Bridges believes the internship not only added to his resume, but also showed him that civil engineering is what he enjoys doing.
“I get more out of working on projects like I got to do this summer and seeing them to the end, rather than getting the answer for problem 5.3 that is in the back of the book,” he said.
Avant said that building a career wardrobe does not have to be expensive. She suggests buying one suit. For men and women, the suit should be a neutral color such as black, navy blue or gray. Though this is an investment, places like JCPenny’s, Belk and TJ Maxx often have nice suits for affordable prices according to Avant.
Chapman said that women should wear a collared shirt and dark pumps with a suit when going to job interviews. For men, a collared shirt, a tie and dress shoes are appropriate.
“There is a difference in dressing up and dressing professionally,” said Chapman. “Dressing up is like The Grove wear –– cute little dress, high heels –– and we see a lot of that, but cute is not appropriate for the business world.”
“People who don’t care enough to put out the effort to dress appropriately have usually dug themselves a hole that they can’t climb out of in the first interview to be invited back,” said Eddy Stokes, president of Insurance Solutions Center.

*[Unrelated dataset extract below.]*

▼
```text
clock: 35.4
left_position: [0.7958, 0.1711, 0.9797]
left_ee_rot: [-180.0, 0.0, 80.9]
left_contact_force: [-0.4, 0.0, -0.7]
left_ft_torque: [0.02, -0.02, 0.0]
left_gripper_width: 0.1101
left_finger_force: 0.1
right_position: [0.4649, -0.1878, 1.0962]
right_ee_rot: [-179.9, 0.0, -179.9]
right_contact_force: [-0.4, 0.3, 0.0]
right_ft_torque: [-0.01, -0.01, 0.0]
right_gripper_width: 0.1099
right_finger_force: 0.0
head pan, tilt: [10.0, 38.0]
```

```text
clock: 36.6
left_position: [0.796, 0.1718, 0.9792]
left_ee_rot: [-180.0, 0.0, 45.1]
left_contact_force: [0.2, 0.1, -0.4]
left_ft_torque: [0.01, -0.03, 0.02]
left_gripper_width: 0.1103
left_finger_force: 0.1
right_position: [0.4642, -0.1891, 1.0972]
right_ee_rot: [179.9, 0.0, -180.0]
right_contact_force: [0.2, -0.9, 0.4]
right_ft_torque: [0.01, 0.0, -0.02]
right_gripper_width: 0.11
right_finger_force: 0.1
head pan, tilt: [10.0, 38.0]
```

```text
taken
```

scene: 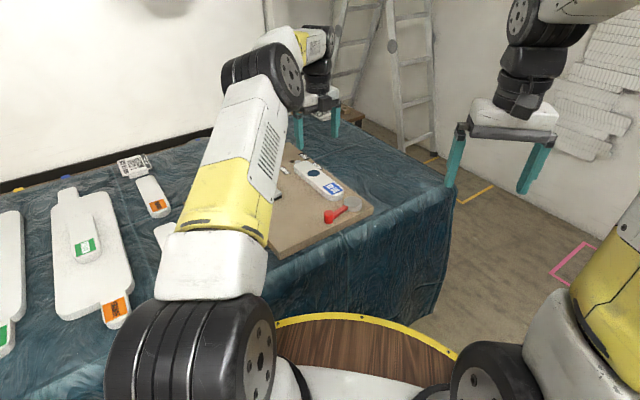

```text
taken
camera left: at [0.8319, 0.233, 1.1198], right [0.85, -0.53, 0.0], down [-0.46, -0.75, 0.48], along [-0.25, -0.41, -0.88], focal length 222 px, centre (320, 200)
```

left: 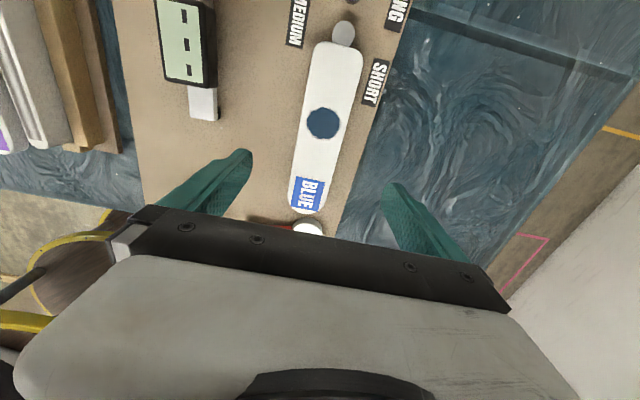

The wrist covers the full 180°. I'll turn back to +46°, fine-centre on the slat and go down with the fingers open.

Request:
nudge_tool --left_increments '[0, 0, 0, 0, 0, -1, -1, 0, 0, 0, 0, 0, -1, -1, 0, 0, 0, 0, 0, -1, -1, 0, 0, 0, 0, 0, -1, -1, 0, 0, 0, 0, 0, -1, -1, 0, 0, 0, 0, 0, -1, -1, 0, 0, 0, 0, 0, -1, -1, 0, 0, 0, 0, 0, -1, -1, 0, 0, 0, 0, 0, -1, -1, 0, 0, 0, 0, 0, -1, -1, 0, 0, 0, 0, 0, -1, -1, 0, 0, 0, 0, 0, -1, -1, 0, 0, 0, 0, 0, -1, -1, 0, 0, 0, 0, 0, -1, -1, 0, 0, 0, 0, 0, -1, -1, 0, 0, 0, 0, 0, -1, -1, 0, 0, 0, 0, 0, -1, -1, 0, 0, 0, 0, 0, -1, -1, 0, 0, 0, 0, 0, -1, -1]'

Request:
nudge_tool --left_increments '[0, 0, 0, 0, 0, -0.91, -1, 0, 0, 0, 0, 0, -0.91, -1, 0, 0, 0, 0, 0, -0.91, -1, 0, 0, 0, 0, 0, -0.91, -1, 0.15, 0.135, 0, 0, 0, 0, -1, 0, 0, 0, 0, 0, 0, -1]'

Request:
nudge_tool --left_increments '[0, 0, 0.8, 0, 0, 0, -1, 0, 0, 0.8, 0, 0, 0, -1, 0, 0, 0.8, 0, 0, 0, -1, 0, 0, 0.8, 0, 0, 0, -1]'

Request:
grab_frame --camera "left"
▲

Chapman also suggests for women to be very simple. Hair should be out of your face, makeup should be light and jewelry should be understated. For men, the tie that accompany’s your suit should not be distracting with a vivid print and your socks should be the same color as your shoes, preferably black.

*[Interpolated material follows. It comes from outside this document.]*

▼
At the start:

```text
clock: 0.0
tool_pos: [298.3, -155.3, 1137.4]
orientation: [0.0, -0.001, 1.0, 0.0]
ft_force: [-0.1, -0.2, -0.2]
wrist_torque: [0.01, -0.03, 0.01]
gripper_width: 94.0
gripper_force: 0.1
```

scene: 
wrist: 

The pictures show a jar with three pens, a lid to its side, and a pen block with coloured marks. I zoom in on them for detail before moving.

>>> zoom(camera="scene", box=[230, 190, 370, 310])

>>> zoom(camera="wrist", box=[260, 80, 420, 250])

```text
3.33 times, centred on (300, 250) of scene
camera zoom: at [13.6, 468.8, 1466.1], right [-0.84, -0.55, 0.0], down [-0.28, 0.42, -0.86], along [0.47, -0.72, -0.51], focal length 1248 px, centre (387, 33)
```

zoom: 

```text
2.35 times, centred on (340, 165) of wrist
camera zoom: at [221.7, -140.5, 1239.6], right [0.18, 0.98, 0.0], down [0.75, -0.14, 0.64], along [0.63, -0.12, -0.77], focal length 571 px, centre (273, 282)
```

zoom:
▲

“There is a lot of prep that goes into interviews,” Chapman said. “As much as you would think you can wing it, there are so many little things that you need to prepare for that you might not have known.”
The first thing to do, according to Avant, is research the company. Know your desired employer, because if you can plug in that knowledge during the interview, it shows that you are dedicated to the company.
Belvin, an education graduate, learned this lesson the hard way.
“Study up on where you are going because they are going to ask you questions that are like, ‘What do you want to know about us?’ and you need to have questions prepared to ask them,” said Belvin. “That was one thing that caught me off guard.”
Avant and Chapman both recommend participating in mock interviews provided by the university’s career center. Practice will help you adapt to answering difficult questions. The mock interviews are also conducted in a way in which questions are asked specifically concerning the interviewee and they are conducted as if they are an actual interview.
“Many employers use a method called behavioral interviewing, which is where they get the student to give them an example of a real experience that they’ve had that might address their ability to work in teams, leadership style or going above and beyond the call of duty, when things went really well or when they didn’t,” Avant said.
Belvin applied to every position she could find and went to every interview she was asked to attend.
“When I started to get call-backs, no matter who it was or where it was, or even if I had already taken a job, I would try to go to the interview and so that would be my main tip,” Belvin said.
“No matter if you want the job or not, go to the interview because it gives you good experience at answering questions and also you may meet somebody that can help you later on because you are networking and meeting people in your field.”